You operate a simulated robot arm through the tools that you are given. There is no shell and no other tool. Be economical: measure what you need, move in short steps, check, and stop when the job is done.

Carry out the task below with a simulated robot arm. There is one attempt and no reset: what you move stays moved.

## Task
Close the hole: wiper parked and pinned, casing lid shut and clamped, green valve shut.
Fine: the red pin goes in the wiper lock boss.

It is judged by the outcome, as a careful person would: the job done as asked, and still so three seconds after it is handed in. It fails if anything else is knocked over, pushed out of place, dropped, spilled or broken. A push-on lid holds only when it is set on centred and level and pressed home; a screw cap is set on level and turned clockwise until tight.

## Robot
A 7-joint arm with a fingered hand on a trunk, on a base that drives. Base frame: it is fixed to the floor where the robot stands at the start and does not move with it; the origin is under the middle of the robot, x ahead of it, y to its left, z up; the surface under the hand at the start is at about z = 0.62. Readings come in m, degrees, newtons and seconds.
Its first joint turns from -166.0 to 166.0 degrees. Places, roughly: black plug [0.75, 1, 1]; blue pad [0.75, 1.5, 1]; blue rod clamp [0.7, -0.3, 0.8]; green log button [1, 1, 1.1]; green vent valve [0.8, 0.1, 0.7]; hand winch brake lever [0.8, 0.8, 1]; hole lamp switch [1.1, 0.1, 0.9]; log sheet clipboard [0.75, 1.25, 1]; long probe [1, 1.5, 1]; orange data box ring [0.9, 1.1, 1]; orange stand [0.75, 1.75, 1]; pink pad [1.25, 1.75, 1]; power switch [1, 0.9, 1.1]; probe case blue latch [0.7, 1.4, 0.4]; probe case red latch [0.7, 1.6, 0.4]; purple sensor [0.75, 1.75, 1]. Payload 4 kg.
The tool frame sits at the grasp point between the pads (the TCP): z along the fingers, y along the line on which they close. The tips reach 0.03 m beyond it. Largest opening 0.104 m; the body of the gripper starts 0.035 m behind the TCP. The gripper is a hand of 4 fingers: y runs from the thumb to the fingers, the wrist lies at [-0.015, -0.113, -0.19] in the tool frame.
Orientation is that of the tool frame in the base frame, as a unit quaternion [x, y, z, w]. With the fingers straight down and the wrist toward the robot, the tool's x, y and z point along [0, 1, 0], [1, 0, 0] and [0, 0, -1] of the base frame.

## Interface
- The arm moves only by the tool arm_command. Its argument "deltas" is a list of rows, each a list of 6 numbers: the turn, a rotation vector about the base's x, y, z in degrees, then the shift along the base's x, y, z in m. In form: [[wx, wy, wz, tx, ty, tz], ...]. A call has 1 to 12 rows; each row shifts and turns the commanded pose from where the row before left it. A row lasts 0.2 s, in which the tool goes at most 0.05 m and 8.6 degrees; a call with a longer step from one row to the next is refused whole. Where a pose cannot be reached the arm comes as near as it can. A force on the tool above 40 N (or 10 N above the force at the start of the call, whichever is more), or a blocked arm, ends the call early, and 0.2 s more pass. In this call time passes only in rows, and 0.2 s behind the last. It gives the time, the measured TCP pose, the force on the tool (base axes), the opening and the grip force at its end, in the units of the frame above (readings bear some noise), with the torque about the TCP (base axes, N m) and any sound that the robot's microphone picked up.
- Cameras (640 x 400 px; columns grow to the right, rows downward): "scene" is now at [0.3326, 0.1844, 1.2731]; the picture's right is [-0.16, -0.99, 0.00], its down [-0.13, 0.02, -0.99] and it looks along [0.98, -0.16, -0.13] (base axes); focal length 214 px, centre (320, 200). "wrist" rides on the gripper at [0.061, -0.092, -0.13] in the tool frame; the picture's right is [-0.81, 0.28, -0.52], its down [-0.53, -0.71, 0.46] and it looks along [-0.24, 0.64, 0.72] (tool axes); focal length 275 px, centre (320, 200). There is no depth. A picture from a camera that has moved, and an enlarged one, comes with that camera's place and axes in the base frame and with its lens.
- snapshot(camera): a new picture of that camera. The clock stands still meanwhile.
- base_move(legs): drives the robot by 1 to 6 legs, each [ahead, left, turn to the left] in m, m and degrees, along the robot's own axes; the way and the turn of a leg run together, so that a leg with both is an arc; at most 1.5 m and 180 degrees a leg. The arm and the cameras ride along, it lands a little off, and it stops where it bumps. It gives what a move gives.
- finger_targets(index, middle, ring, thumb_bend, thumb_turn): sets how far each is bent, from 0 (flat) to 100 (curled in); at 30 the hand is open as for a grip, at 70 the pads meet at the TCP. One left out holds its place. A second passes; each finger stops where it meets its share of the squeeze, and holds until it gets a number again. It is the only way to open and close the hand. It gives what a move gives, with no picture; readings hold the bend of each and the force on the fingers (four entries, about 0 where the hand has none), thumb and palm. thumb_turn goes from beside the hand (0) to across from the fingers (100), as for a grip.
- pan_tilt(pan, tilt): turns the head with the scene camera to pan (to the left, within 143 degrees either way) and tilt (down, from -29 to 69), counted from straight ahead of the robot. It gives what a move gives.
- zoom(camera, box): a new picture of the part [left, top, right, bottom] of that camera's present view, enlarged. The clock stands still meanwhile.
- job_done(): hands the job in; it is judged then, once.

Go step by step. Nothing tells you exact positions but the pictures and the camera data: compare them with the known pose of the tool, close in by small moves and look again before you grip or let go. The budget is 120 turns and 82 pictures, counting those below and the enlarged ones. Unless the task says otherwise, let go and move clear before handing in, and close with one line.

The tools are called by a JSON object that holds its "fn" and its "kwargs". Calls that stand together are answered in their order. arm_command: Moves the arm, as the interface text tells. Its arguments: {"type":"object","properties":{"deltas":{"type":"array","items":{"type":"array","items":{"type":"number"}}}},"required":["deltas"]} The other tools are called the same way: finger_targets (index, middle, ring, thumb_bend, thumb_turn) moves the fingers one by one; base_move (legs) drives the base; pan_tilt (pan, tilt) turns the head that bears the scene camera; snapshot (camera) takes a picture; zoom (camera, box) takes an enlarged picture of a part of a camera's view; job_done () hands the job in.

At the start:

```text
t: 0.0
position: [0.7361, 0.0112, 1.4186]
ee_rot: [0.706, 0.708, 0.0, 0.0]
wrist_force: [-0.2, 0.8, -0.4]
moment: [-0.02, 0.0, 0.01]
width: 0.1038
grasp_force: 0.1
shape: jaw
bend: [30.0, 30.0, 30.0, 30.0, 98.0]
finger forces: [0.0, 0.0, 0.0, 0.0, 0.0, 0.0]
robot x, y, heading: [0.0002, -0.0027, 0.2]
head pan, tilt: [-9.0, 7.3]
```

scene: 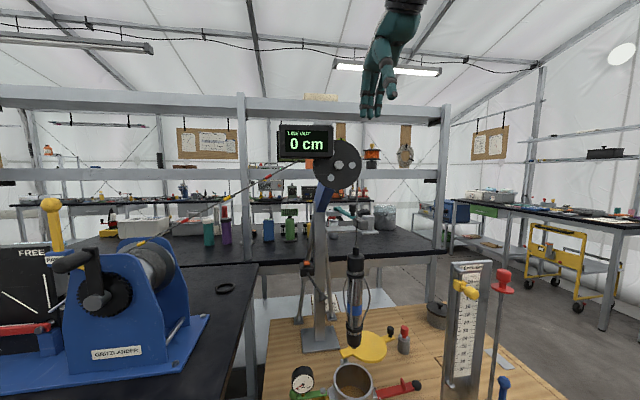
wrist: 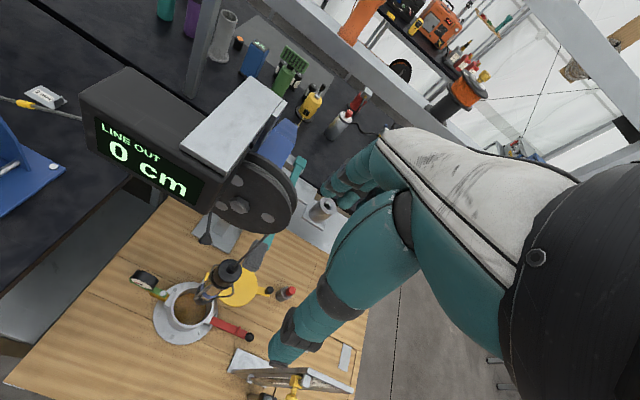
========
» **What this task involves**: Write out the whole listing exactly, and drop the pictures.

» **Finished task**:
You operate a simulated robot arm through the tools that you are given. There is no shell and no other tool. Be economical: measure what you need, move in short steps, check, and stop when the job is done.

Carry out the task below with a simulated robot arm. There is one attempt and no reset: what you move stays moved.

## Task
Close the hole: wiper parked and pinned, casing lid shut and clamped, green valve shut.
Fine: the red pin goes in the wiper lock boss.

It is judged by the outcome, as a careful person would: the job done as asked, and still so three seconds after it is handed in. It fails if anything else is knocked over, pushed out of place, dropped, spilled or broken. A push-on lid holds only when it is set on centred and level and pressed home; a screw cap is set on level and turned clockwise until tight.

## Robot
A 7-joint arm with a fingered hand on a trunk, on a base that drives. Base frame: it is fixed to the floor where the robot stands at the start and does not move with it; the origin is under the middle of the robot, x ahead of it, y to its left, z up; the surface under the hand at the start is at about z = 0.62. Readings come in m, degrees, newtons and seconds.
Its first joint turns from -166.0 to 166.0 degrees. Places, roughly: black plug [0.75, 1, 1]; blue pad [0.75, 1.5, 1]; blue rod clamp [0.7, -0.3, 0.8]; green log button [1, 1, 1.1]; green vent valve [0.8, 0.1, 0.7]; hand winch brake lever [0.8, 0.8, 1]; hole lamp switch [1.1, 0.1, 0.9]; log sheet clipboard [0.75, 1.25, 1]; long probe [1, 1.5, 1]; orange data box ring [0.9, 1.1, 1]; orange stand [0.75, 1.75, 1]; pink pad [1.25, 1.75, 1]; power switch [1, 0.9, 1.1]; probe case blue latch [0.7, 1.4, 0.4]; probe case red latch [0.7, 1.6, 0.4]; purple sensor [0.75, 1.75, 1]. Payload 4 kg.
The tool frame sits at the grasp point between the pads (the TCP): z along the fingers, y along the line on which they close. The tips reach 0.03 m beyond it. Largest opening 0.104 m; the body of the gripper starts 0.035 m behind the TCP. The gripper is a hand of 4 fingers: y runs from the thumb to the fingers, the wrist lies at [-0.015, -0.113, -0.19] in the tool frame.
Orientation is that of the tool frame in the base frame, as a unit quaternion [x, y, z, w]. With the fingers straight down and the wrist toward the robot, the tool's x, y and z point along [0, 1, 0], [1, 0, 0] and [0, 0, -1] of the base frame.

## Interface
- The arm moves only by the tool arm_command. Its argument "deltas" is a list of rows, each a list of 6 numbers: the turn, a rotation vector about the base's x, y, z in degrees, then the shift along the base's x, y, z in m. In form: [[wx, wy, wz, tx, ty, tz], ...]. A call has 1 to 12 rows; each row shifts and turns the commanded pose from where the row before left it. A row lasts 0.2 s, in which the tool goes at most 0.05 m and 8.6 degrees; a call with a longer step from one row to the next is refused whole. Where a pose cannot be reached the arm comes as near as it can. A force on the tool above 40 N (or 10 N above the force at the start of the call, whichever is more), or a blocked arm, ends the call early, and 0.2 s more pass. In this call time passes only in rows, and 0.2 s behind the last. It gives the time, the measured TCP pose, the force on the tool (base axes), the opening and the grip force at its end, in the units of the frame above (readings bear some noise), with the torque about the TCP (base axes, N m) and any sound that the robot's microphone picked up.
- Cameras (640 x 400 px; columns grow to the right, rows downward): "scene" is now at [0.3326, 0.1844, 1.2731]; the picture's right is [-0.16, -0.99, 0.00], its down [-0.13, 0.02, -0.99] and it looks along [0.98, -0.16, -0.13] (base axes); focal length 214 px, centre (320, 200). "wrist" rides on the gripper at [0.061, -0.092, -0.13] in the tool frame; the picture's right is [-0.81, 0.28, -0.52], its down [-0.53, -0.71, 0.46] and it looks along [-0.24, 0.64, 0.72] (tool axes); focal length 275 px, centre (320, 200). There is no depth. A picture from a camera that has moved, and an enlarged one, comes with that camera's place and axes in the base frame and with its lens.
- snapshot(camera): a new picture of that camera. The clock stands still meanwhile.
- base_move(legs): drives the robot by 1 to 6 legs, each [ahead, left, turn to the left] in m, m and degrees, along the robot's own axes; the way and the turn of a leg run together, so that a leg with both is an arc; at most 1.5 m and 180 degrees a leg. The arm and the cameras ride along, it lands a little off, and it stops where it bumps. It gives what a move gives.
- finger_targets(index, middle, ring, thumb_bend, thumb_turn): sets how far each is bent, from 0 (flat) to 100 (curled in); at 30 the hand is open as for a grip, at 70 the pads meet at the TCP. One left out holds its place. A second passes; each finger stops where it meets its share of the squeeze, and holds until it gets a number again. It is the only way to open and close the hand. It gives what a move gives, with no picture; readings hold the bend of each and the force on the fingers (four entries, about 0 where the hand has none), thumb and palm. thumb_turn goes from beside the hand (0) to across from the fingers (100), as for a grip.
- pan_tilt(pan, tilt): turns the head with the scene camera to pan (to the left, within 143 degrees either way) and tilt (down, from -29 to 69), counted from straight ahead of the robot. It gives what a move gives.
- zoom(camera, box): a new picture of the part [left, top, right, bottom] of that camera's present view, enlarged. The clock stands still meanwhile.
- job_done(): hands the job in; it is judged then, once.

Go step by step. Nothing tells you exact positions but the pictures and the camera data: compare them with the known pose of the tool, close in by small moves and look again before you grip or let go. The budget is 120 turns and 82 pictures, counting those below and the enlarged ones. Unless the task says otherwise, let go and move clear before handing in, and close with one line.

The tools are called by a JSON object that holds its "fn" and its "kwargs". Calls that stand together are answered in their order. arm_command: Moves the arm, as the interface text tells. Its arguments: {"type":"object","properties":{"deltas":{"type":"array","items":{"type":"array","items":{"type":"number"}}}},"required":["deltas"]} The other tools are called the same way: finger_targets (index, middle, ring, thumb_bend, thumb_turn) moves the fingers one by one; base_move (legs) drives the base; pan_tilt (pan, tilt) turns the head that bears the scene camera; snapshot (camera) takes a picture; zoom (camera, box) takes an enlarged picture of a part of a camera's view; job_done () hands the job in.

At the start:

```text
t: 0.0
position: [0.7361, 0.0112, 1.4186]
ee_rot: [0.706, 0.708, 0.0, 0.0]
wrist_force: [-0.2, 0.8, -0.4]
moment: [-0.02, 0.0, 0.01]
width: 0.1038
grasp_force: 0.1
shape: jaw
bend: [30.0, 30.0, 30.0, 30.0, 98.0]
finger forces: [0.0, 0.0, 0.0, 0.0, 0.0, 0.0]
robot x, y, heading: [0.0002, -0.0027, 0.2]
head pan, tilt: [-9.0, 7.3]
```

scene: 
wrist: 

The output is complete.